During the past year Spirit Airlines has joined Southwest in operating service from Pittsburgh to Los Angeles, filling a service gap created by American when it cut service on the pairing in early 2017.
This all adds to numerous domestic and international new route successes that is helping to drive passenger growth at Pittsburgh International Airport and support its turnaround since US Airways closed its Pittsburgh hub in 2004. It has been a period of ups and downs since then with growth at the start of the current decade preceding two years of traffic declines in 2012 and 2013. Modest year-on-year growth returned in 2014 and 2015 before reaching a then decade high of +2.2% in 2016.
But since then things have been on the rise. Traffic levels shot up to a new clear decade high rate in 2017 with passenger numbers up +8.2% and this year are even out performing that rate at +10.4% across the first five months of the year. This puts the airport on track to potentially pass the ten million passenger milestone for the full year – it ended 2017 handling 8.9 million passengers.
CHART – Traffic levels at Pittsburgh International Airport grew at a decade high rate in 2017, but levels are running still higher across the first five months of 2018Source: CAPA – Centre for Aviation and OAG
Seasonal frequency additions and more available seats to top business and leisure markets nonstop from Pittsburgh International Airport are the main reason passenger traffic is growing to these new highs. In May, passenger traffic was up +8.6% as 841,092 passengers travelled through the airport, making this month the busiest May for travel in over a decade and marking the 25th consecutive month of passenger growth.
“Making travel easier for passengers is as important as adding new dots to the map,” says Ms Cassotis. “Frequency additions and larger planes on established routes are indicative of demand in Pittsburgh’s healthy and growing market.”
In addition to resumption of international service on Condor and Delta Air Lines in May-2018, airlines have added capacity for the peak summer travel season to the following markets: Nashville on Southwest; Boston on Delta and JetBlue; Dallas/Fort Worth on Spirit and American; Myrtle Beach on Spirit; and Las Vegas on Southwest, all contributing to growth in seats, flights and passengers for the month.
Also in May-2018, WOW air resumed a fifth weekly flight to Reykjavik, Air Canada began nonstop service to Montreal, Vacation Express began weekly charter service to Cozumel, and Delta and American continued weekend scheduled service to Cancun. More recently a new nonstop service to Salt Lake City on Delta began earlier this month.

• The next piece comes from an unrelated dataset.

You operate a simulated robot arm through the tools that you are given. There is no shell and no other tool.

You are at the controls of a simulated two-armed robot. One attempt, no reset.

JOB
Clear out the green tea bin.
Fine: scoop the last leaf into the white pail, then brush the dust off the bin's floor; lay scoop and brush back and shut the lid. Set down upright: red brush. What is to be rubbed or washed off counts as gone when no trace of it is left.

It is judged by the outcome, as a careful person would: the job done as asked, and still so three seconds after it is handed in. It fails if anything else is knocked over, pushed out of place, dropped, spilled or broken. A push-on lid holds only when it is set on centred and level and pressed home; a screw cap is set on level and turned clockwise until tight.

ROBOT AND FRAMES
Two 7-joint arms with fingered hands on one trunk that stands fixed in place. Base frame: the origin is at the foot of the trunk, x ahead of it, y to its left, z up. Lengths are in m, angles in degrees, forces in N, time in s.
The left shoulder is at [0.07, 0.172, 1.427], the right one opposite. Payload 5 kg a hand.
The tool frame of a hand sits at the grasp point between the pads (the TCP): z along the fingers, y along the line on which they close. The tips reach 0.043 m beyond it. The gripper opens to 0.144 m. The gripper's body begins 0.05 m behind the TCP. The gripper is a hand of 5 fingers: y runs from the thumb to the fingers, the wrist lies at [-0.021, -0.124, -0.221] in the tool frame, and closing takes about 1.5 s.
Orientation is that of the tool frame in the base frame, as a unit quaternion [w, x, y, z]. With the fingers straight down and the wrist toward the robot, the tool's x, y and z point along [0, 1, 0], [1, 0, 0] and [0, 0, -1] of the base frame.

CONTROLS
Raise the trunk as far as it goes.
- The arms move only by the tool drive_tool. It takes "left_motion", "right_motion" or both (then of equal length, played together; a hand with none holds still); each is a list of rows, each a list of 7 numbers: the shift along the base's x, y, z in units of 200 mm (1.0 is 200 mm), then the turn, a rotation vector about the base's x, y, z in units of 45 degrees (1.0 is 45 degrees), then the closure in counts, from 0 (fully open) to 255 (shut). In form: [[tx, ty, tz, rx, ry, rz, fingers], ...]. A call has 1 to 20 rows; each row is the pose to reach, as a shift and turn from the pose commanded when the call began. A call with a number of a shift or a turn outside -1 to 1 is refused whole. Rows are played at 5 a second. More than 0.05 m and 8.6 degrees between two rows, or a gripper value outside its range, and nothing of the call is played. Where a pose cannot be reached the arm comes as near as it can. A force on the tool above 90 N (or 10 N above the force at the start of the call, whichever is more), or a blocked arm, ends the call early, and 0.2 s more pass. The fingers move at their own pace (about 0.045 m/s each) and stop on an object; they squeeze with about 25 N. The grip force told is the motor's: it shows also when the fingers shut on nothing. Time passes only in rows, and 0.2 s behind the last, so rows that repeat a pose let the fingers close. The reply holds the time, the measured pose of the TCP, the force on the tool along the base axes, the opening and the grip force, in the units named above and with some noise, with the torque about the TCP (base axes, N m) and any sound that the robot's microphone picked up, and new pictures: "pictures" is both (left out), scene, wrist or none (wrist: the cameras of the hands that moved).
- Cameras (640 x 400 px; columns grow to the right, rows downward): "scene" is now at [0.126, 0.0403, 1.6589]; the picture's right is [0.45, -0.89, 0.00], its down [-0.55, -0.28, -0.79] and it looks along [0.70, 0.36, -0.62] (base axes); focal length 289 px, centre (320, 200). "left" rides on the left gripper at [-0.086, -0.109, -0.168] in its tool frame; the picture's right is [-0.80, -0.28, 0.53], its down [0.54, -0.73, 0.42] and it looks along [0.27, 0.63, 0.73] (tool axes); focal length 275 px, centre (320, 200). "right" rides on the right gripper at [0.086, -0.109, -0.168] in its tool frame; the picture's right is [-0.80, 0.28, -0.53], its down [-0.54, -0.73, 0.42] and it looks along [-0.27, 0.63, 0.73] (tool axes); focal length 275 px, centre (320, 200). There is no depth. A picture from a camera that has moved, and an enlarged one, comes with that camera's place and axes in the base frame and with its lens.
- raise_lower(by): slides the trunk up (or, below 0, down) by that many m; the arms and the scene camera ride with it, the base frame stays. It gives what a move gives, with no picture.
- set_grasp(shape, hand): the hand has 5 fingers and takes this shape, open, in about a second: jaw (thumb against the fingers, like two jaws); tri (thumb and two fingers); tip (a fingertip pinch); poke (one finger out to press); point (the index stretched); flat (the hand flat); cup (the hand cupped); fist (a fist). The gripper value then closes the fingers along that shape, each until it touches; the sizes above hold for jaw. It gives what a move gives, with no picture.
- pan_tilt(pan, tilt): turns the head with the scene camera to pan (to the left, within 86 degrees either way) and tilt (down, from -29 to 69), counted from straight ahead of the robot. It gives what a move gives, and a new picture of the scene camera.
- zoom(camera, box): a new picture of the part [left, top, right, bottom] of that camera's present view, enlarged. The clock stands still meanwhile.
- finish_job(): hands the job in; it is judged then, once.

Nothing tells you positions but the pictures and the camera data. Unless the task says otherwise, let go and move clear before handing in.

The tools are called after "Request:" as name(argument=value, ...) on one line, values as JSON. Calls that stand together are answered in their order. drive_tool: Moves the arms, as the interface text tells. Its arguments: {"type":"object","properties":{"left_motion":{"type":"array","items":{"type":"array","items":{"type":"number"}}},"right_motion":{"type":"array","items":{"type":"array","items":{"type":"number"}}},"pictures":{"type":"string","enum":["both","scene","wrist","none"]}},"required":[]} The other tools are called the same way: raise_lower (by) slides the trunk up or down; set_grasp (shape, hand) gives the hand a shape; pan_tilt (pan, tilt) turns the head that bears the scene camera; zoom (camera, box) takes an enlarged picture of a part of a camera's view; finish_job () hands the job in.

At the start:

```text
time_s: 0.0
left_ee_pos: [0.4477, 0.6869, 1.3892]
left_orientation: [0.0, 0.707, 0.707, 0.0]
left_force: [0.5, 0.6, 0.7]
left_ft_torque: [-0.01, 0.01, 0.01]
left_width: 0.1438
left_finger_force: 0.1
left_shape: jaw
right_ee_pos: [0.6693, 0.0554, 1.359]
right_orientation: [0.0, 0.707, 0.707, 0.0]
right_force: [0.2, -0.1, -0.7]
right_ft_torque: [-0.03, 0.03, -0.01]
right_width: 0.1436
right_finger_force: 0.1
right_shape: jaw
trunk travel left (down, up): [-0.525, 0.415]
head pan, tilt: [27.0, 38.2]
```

A highlight for the remainder of the year will be the introduction of a small schedule of nonstop charter services to Shanghai with China Eastern Airlines as part of a historic partnership agreement between Pittsburgh International Airport, VisitPittsburgh, Idea Foundry and Caissa Touristic. The services will be flown using a 316-seat Boeing 777-300ER and begin from 03-Aug-2018.
Alongside a longer series of flights to China, Ms Cassotis highlighted the UK and Germany as key growth markets for the future. She told CAPA TV during a recent interview that the growth being recorded in 2017 and year to date highlights room for further network expansion. “It tells me that we still have more air service to absorb,” she explained.
Having now enjoyed two full years of monthly traffic rises, Ms Cassotis highlights how the airport has emerged from the shadows after losing its hub status and how it is working with airline partners to explore a collaborative approach to development across multiple operational models. She highlights work being doing ahead of the arrival of its first Chinese leisure link later this year and how digitalisation will play an important part in its roadmap for the future.